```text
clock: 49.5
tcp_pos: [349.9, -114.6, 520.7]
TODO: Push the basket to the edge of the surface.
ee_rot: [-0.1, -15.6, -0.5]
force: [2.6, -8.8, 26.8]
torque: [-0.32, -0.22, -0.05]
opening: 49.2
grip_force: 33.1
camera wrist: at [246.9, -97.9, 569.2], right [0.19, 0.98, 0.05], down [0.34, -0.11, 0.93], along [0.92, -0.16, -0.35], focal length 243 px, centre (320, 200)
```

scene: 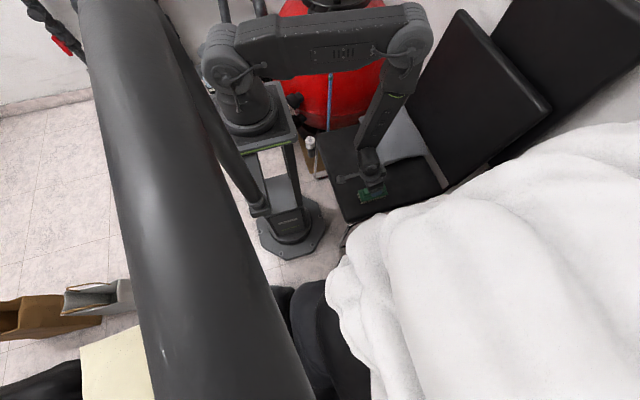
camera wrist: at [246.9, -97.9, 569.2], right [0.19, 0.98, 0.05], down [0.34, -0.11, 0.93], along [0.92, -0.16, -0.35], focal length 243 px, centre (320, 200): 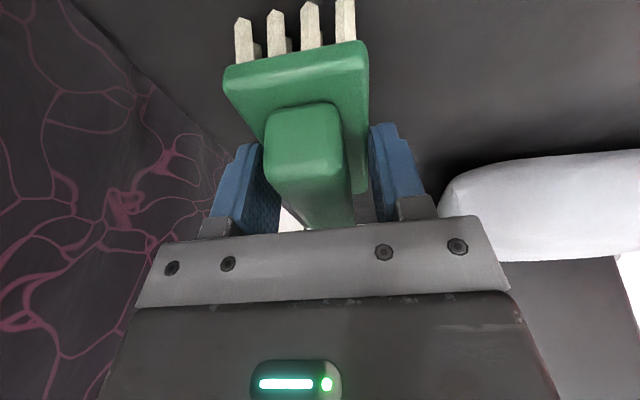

..............................

**Problem requirements**
Give the data above again in full and unchanged, skipping the pictures.

**Task solution**
```text
clock: 49.5
tcp_pos: [349.9, -114.6, 520.7]
TODO: Push the basket to the edge of the surface.
ee_rot: [-0.1, -15.6, -0.5]
force: [2.6, -8.8, 26.8]
torque: [-0.32, -0.22, -0.05]
opening: 49.2
grip_force: 33.1
camera wrist: at [246.9, -97.9, 569.2], right [0.19, 0.98, 0.05], down [0.34, -0.11, 0.93], along [0.92, -0.16, -0.35], focal length 243 px, centre (320, 200)
```

scene: 
camera wrist: at [246.9, -97.9, 569.2], right [0.19, 0.98, 0.05], down [0.34, -0.11, 0.93], along [0.92, -0.16, -0.35], focal length 243 px, centre (320, 200): 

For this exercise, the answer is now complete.